SET PROBLEM: Return the listing below word for word.

>> START

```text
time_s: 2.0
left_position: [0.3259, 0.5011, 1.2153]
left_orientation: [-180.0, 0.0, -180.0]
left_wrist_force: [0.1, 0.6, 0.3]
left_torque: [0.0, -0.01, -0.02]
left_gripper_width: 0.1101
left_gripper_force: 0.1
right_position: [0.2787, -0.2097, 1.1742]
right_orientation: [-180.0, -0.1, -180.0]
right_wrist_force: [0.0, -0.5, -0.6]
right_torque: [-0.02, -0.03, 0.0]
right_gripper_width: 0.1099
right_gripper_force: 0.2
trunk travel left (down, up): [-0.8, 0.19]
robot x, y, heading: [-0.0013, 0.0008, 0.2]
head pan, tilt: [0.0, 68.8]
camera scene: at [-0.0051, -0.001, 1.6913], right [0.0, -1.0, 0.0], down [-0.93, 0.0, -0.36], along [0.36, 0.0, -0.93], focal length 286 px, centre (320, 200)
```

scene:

>> END

RESULT FOR THIS EXERCISE:
```text
time_s: 2.0
left_position: [0.3259, 0.5011, 1.2153]
left_orientation: [-180.0, 0.0, -180.0]
left_wrist_force: [0.1, 0.6, 0.3]
left_torque: [0.0, -0.01, -0.02]
left_gripper_width: 0.1101
left_gripper_force: 0.1
right_position: [0.2787, -0.2097, 1.1742]
right_orientation: [-180.0, -0.1, -180.0]
right_wrist_force: [0.0, -0.5, -0.6]
right_torque: [-0.02, -0.03, 0.0]
right_gripper_width: 0.1099
right_gripper_force: 0.2
trunk travel left (down, up): [-0.8, 0.19]
robot x, y, heading: [-0.0013, 0.0008, 0.2]
head pan, tilt: [0.0, 68.8]
camera scene: at [-0.0051, -0.001, 1.6913], right [0.0, -1.0, 0.0], down [-0.93, 0.0, -0.36], along [0.36, 0.0, -0.93], focal length 286 px, centre (320, 200)
```

scene:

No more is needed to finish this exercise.